Job ->
Copy, from the entries below, each line in which the string "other" appears.

--- begin ---

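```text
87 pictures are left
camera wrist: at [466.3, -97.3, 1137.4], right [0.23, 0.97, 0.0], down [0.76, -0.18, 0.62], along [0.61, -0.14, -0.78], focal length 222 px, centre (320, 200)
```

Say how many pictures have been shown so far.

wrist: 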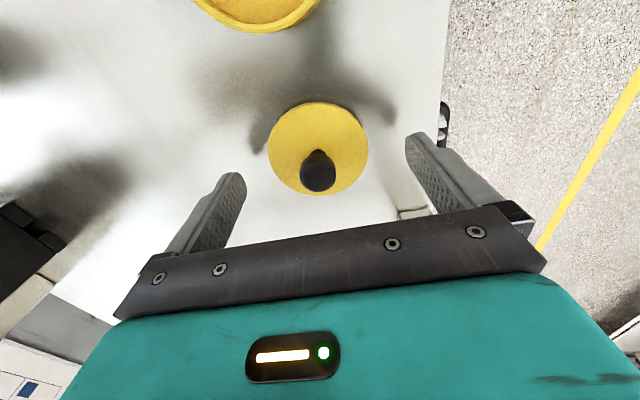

--- end ---
--- begin ---

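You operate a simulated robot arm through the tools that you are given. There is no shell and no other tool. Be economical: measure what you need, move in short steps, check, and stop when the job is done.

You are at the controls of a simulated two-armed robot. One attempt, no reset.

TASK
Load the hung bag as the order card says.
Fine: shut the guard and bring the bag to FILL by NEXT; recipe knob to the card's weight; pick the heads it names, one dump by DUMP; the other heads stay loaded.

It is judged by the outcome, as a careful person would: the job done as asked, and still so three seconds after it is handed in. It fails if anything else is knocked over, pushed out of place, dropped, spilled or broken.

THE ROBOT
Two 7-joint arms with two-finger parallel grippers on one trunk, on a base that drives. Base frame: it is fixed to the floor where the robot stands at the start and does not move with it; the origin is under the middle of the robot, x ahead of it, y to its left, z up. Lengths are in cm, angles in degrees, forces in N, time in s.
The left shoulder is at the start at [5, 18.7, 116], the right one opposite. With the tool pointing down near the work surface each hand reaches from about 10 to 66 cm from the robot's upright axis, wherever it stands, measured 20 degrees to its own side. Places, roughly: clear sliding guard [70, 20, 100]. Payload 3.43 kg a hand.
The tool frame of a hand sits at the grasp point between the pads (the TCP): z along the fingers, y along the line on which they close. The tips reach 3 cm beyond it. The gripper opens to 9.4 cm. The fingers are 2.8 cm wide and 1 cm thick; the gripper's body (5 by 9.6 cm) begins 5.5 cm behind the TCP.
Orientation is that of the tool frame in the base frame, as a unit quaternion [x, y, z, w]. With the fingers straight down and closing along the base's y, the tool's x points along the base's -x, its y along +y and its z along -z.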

--- end ---
--- begin ---

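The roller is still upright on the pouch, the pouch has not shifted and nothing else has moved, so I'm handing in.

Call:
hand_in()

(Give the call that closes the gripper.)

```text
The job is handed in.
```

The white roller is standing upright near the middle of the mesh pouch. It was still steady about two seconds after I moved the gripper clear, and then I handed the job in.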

--- end ---

Task output ->
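You operate a simulated robot arm through the tools that you are given. There is no shell and no other tool. Be economical: measure what you need, move in short steps, check, and stop when the job is done.
Fine: shut the guard and bring the bag to FILL by NEXT; recipe knob to the card's weight; pick the heads it names, one dump by DUMP; the other heads stay loaded.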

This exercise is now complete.